22 years ago, we saw one of the world's most horrible chemical accients happening in India. The CEO of UCC at that time never responded to the summons of the Indian court and was declared a 'fugitive from justice'. It does really help to do business in a different country without concerns of punishment, doesnt it? The people still dont have potable drinking water even today and you know what the government does to their pleas? thats right, it ignores them!


Another contentious issue that has been going on for approximately the same amount of time is the Narmada Valley Development Plan, which basically involves construction of a huge number of dams on the Narmada and its tributaries. NBA (not the sport) has been accused of being anti-development but there is a lot of abuse that goes on behind the scenes that NBA actually is protesting against. For example, whenever you build a dam, you are going to drown out a humungous area that acts as the reservoir. An area inhabited by people! The fact that these people are adivasis and marginalised communities does not make any less important, because thats what our constitution says (all men and women are equal). These people need to be rehabilitated, something that the government ignores to do or does so reluctantly.

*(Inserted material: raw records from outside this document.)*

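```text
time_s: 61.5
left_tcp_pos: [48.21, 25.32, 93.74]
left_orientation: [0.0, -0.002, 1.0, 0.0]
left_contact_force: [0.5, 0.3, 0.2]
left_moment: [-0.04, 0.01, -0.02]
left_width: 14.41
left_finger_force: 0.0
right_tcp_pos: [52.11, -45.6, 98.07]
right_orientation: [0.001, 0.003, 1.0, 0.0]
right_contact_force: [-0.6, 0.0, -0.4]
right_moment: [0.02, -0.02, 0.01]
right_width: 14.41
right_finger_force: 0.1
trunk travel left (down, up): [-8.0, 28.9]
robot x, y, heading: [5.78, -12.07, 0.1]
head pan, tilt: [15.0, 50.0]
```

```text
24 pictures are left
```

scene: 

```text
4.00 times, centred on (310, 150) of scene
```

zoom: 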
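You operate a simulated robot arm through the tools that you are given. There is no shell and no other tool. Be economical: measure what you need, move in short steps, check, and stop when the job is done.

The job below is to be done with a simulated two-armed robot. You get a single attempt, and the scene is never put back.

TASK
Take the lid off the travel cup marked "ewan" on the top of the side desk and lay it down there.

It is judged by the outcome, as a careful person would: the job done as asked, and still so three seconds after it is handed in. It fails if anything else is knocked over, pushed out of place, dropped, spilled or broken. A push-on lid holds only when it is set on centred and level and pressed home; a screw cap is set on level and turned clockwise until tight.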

To protest against rasing the dam's height without rehabilitation of the people is anti-development! because somehow these people are not important, not as important as the bourgeois who live in the city and have ever increasing energy needs (ACs, TVs, Computers, etc).


In case you didnt know, both these groups were protesting in the capital recently. What depresses me is the fact that the no major media reported their protests till the hunger strike by Medha Patkar precipitated action from the ministry or till Aamir Khan came out in support of them. The latest news from the PMO is that they will go ahead with the height increase of the dam despite a Supreme Court order that supports the NBA. If the government goes ahead without rehabilitating the people, shouldn't it be taken as contempt of court and the PMO held accountable? Not so sure of the legal stuff but I think something can be done there.


Are these people anti-development? Bullshit! How can you just develop one section of India and 'develop' at the expense of the other??? And how is protesting against this inequity anti-development??


When MNCs are let to run amok in the country, cases like Plachimada and Bhopal would keep happening.


I consider the 'anti-development' argument as very stupid and ridiculous;an argument that aims at shutting dissenting voices by invoking jingoistic ideas.

2 comments:

Anonymous said...

That the development pattern in India is not uniform is a hard fact. But equally difficult to repudiate are the lessons from history, which show that no society anywhere in the world has progressed at an uniform pace. And are you sure the development of the "few" is at the cost of the "many"? Or are their just different rates of "development", however one may choose to define it?

It is futile to argue that markets are perfect or that globalization is a ultimate leveller. They are not. But is there a alternative? I would love to see someone define "progress" and create a abstract society which achieves it. The world has seen lenin, stalin, mao, deng, hitler, churchill, thatcher and now Dubya attempting it. Whose ideas have made the world a better place?

Madhat said...

See, I am fine if the develeopment pattern was not uniform across India and there were different rates of development in different parts of the country. But displacing people from their lands and not rehabilitating them is not fine. These are some of the facts of the Narmada issue. And this is a high profile case which is in public view. The other high profile example is the farmer suicides. Development is not happening for them. In fact, things are going from bad to worse for them. That I say is not acceptable. And dont point to globalization and say this is what is going to happen. If that is so, why does the States heavily subsidise for its farmers and impose huge tariffs on food imports from the developing world?

'Progress' is not an achievement for a society. 'Progress' is a process for a society to reach the distant utopian dream. One cannot just be cynical and say that since so many people tried and failed to create the perfect society, it is impossible. The perfect society is not something that can be achived in a generation or five. I would say all those 'leaders' contributed to the world. If stalin showed that Communism is a flawd concept, Dubya shows what a theocracy can do to the world. It will take more than that. Perhaps, it is impossible to achieve the perfect society and that I think is a good thing.